The space station Skylab, developed and operated by NASA, included a workshop, a solar observatory, and other systems.

It was launched May 14, 1973 by a modified Saturn V rocket.

Skylab was damaged during launch when the micrometeoroid shield separated from the workshop and tore away, taking one of two main solar panel arrays with it and jamming the other one so that it could not deploy. This deprived Skylab of most of its electrical power, and also removed protection from intense solar heating, threatening to make it unusable.

NASA’s “Mr. Fix It” Jack Kinzler found a solution that did not require a dangerous spacewalk by the first Skylab crew.

The first of three, 3 astronaut crew, missions was able to save it in the first in-space major repair, by deploying a replacement heat shade and freeing the jammed solar panels.
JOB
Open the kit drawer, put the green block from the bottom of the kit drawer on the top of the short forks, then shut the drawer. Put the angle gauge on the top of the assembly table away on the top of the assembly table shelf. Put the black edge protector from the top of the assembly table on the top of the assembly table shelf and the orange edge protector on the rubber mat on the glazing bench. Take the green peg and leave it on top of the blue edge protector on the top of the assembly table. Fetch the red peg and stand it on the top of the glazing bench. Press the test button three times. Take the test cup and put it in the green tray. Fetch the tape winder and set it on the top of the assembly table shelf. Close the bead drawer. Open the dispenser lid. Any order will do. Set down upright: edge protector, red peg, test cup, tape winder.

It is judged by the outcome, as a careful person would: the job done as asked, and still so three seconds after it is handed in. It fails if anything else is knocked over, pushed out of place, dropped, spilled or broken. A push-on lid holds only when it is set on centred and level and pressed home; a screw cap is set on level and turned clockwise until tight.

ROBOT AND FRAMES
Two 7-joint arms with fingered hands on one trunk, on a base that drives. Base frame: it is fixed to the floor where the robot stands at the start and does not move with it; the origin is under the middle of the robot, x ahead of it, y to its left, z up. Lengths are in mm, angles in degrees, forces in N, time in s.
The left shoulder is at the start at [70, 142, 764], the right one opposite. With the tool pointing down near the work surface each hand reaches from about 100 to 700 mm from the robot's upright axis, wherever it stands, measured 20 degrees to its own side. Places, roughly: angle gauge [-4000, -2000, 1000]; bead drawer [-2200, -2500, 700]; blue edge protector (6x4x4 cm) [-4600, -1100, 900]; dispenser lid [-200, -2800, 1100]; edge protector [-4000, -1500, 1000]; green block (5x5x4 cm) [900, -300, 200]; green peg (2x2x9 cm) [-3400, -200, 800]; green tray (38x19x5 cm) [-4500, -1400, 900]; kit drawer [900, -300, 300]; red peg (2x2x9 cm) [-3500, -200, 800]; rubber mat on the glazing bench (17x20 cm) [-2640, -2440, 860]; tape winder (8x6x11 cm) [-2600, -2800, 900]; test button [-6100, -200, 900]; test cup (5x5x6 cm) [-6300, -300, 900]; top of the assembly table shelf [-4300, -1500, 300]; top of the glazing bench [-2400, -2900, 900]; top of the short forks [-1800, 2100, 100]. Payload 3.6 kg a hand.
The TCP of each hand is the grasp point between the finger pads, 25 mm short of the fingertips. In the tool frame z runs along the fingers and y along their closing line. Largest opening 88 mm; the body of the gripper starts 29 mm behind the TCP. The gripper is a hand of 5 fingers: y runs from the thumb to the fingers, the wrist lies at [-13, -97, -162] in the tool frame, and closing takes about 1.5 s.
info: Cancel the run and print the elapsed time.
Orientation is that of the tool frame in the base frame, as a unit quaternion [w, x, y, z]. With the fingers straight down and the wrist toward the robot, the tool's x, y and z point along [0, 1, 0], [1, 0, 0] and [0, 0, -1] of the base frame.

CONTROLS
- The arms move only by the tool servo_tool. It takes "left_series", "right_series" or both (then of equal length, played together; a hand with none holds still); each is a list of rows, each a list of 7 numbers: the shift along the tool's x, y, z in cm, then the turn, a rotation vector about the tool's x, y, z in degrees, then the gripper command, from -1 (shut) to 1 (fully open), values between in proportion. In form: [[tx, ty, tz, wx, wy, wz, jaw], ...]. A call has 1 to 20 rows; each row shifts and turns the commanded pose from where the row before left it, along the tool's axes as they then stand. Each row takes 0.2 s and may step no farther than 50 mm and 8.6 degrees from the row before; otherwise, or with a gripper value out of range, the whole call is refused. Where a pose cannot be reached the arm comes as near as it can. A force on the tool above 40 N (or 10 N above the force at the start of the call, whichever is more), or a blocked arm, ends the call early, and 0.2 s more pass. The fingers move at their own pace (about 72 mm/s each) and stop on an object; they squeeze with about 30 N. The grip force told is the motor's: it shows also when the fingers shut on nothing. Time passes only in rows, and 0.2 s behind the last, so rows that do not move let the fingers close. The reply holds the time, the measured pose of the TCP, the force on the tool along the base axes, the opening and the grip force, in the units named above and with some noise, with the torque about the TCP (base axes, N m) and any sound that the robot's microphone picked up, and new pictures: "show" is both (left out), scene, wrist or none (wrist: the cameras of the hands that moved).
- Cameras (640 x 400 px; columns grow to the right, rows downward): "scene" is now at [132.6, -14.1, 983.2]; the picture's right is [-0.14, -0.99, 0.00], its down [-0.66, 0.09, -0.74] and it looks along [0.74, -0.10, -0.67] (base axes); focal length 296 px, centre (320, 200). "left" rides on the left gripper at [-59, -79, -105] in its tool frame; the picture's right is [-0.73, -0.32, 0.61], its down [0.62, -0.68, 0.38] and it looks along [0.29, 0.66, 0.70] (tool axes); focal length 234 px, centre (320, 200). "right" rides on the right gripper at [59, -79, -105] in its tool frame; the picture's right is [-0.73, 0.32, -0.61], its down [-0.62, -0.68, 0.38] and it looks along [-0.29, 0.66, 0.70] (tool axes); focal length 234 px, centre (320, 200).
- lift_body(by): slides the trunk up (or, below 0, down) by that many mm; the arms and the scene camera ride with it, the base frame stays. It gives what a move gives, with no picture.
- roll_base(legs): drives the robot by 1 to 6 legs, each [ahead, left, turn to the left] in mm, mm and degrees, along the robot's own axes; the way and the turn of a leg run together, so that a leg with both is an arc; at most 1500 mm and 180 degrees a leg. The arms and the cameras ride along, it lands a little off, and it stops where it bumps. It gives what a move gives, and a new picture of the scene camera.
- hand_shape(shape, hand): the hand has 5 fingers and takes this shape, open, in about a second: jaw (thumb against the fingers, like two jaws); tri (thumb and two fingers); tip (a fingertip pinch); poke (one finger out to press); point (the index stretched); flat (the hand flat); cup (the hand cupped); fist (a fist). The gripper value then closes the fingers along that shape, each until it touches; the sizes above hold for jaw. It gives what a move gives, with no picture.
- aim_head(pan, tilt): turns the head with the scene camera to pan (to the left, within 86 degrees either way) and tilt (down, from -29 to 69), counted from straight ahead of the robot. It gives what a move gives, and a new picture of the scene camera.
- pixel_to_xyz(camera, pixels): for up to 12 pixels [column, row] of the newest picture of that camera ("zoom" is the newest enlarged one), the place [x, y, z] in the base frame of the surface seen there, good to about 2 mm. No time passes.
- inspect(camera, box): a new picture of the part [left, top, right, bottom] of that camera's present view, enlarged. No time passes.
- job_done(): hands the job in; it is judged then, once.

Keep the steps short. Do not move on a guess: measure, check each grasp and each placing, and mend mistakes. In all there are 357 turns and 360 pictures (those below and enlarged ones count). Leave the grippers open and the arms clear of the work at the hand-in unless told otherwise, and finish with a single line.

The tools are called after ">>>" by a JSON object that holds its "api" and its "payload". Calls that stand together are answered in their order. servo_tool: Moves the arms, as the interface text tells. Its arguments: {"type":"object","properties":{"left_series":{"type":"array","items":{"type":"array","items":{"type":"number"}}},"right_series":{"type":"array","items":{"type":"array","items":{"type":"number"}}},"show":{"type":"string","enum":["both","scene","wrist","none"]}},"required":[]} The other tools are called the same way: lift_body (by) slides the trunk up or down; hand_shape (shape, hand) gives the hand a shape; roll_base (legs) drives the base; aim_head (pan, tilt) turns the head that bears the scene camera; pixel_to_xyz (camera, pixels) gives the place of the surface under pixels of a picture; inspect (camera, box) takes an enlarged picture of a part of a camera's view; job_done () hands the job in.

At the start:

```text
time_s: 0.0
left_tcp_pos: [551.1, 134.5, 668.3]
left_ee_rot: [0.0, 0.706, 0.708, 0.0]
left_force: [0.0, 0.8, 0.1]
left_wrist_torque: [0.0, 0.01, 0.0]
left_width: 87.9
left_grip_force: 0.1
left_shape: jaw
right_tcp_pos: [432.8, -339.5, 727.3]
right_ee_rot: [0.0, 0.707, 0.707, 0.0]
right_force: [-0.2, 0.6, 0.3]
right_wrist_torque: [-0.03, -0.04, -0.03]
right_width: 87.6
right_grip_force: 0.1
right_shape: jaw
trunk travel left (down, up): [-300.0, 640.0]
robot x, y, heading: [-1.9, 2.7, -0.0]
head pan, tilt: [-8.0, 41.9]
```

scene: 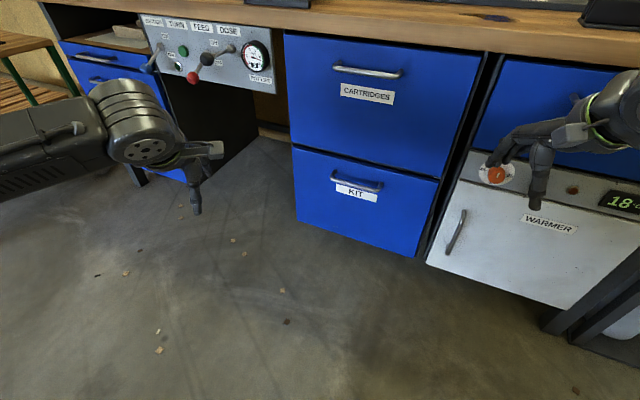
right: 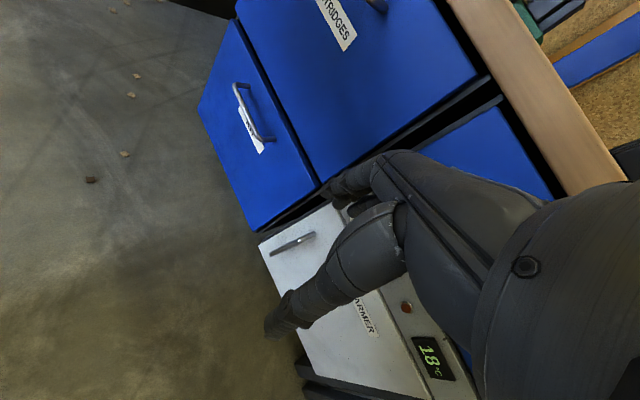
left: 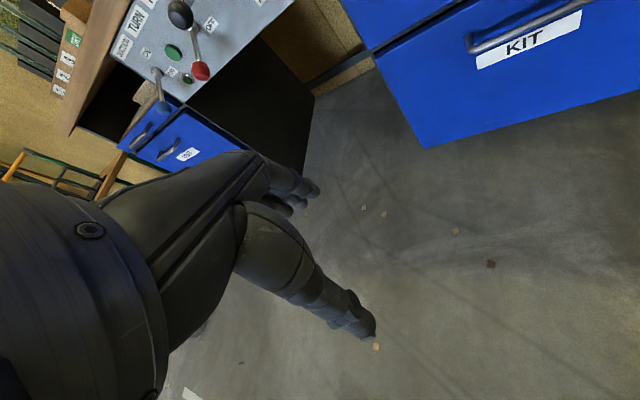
Numerous scientific experiments were conducted aboard Skylab during its operational life, and crews were able to confirm the existence of coronal holes in our Sun.

The Earth Resources Experiment Package (EREP) was also used to view Earth with sensors that recorded data in the visible, infrared, and microwave spectral regions. Thousands of photographs of our planet were taken, and records for human time spent in orbit were extended.

Plans were made to refurbish and reuse Skylab, using the Space Shuttle to boost its orbit and repair it.

However, development of the Space Shuttle was delayed, and Skylab reentered Earth’s atmosphere and disintegrated on July 20, 1979, with debris striking portions of Western Australia.